Eenvoud

Het was een mooie dag en iemand stelde mij de vraag: Is een haiku die niet begrepen wordt per definitie slecht? Ik antwoordde: Ja!

door Geert De Kockere

Van veel poëzie wordt het hermetische geroemd en gekoesterd. Alsof poëzie wroeten is, een weg zoeken in en tussen andermans gedachten, geheimen ontsluieren, de cijfercombinatie van de kluis van de ziel achterhalen en haar schatten vinden. Wie daaruit genoegen haalt, moet absoluut van die poëzie houden en koesteren. Niemand zegt dat poëzie alles open en bloot in de groep moet gooien.

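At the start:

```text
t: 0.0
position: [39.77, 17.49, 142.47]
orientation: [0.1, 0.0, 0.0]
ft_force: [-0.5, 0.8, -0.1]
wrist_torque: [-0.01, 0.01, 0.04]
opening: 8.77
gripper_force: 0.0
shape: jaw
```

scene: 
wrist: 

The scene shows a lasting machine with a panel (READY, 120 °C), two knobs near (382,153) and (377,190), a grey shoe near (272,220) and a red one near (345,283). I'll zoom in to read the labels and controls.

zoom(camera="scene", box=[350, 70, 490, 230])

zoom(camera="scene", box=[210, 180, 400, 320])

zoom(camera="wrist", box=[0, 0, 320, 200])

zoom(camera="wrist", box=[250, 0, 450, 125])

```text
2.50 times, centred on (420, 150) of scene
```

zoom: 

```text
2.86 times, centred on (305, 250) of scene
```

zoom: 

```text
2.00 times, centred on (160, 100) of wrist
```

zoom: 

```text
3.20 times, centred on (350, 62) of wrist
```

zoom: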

Waarom dan toch die stellige ja met een uitroepteken? Omdat haiku net de poëzie van de eenvoud is. Haiku is één van die poëzievormen die soberheid en duidelijkheid nastreeft, de lezer iets wil laten zien wat hij kent, herkent. En dat kan alleen maar lukken als de haiku voldoende begrepen wordt. Een haiku die niet begrepen wordt, voldoet als het ware niet aan één van de kenmerken om hem een haiku te kunnen noemen. Het is dan eigenlijk geen haiku meer. Dus ja, een haiku die niet begrepen wordt, is voor mij ofwel geen haiku meer of een slechte haiku.

VOLDOENING

Daarom moet de haiku nog niet precies begrepen worden zoals de dichter hem bedoelde. Maar de lezer van een haiku moet vrijwel meteen een duidelijk beeld zien, een verhaal herkennen. Zoniet is de dichter is zijn opzet mislukt. Een goeie haiku biedt onmiddellijk voldoening op het vlak van de waarneming, waarna de lezer dieper kan gaan, onder de woorden duiken en meer betekenissen vinden die hij bij de eerste lezing niet zag of vond. Maar de eerste lezing mag hem niet (lang) achterlaten met een onbegrepen gevoel. Nooit mag de lezer van een haiku zich afvragen: Wat staat hier nu? Wel mag hij altijd denken: Wat staat hier nog meer? Dat is een groot en belangrijk verschil.

Anders zou mijn antwoord zijn, indien de vraag luidde: Is een haiku die anders begrepen wordt per definitie slecht? Dan zou ik antwoorden: Neen! Ook met een uitroepteken. Niet zozeer een juist begrip is van belang, wel een duidelijk begrip. De dichter van een haiku toont iets, de lezer moet dus meteen ook iets zien. Maar misschien kijkt hij net een beetje anders, net een beetje uit de richting en ziet hij iets anders. Maar hij moet meteen iets zien. Zoniet is de haiku mislukt, sta je als dichter in het niets te wijzen, misschien zelfs grotesk te zwaaien in het grote heelal der onbegrepenheid.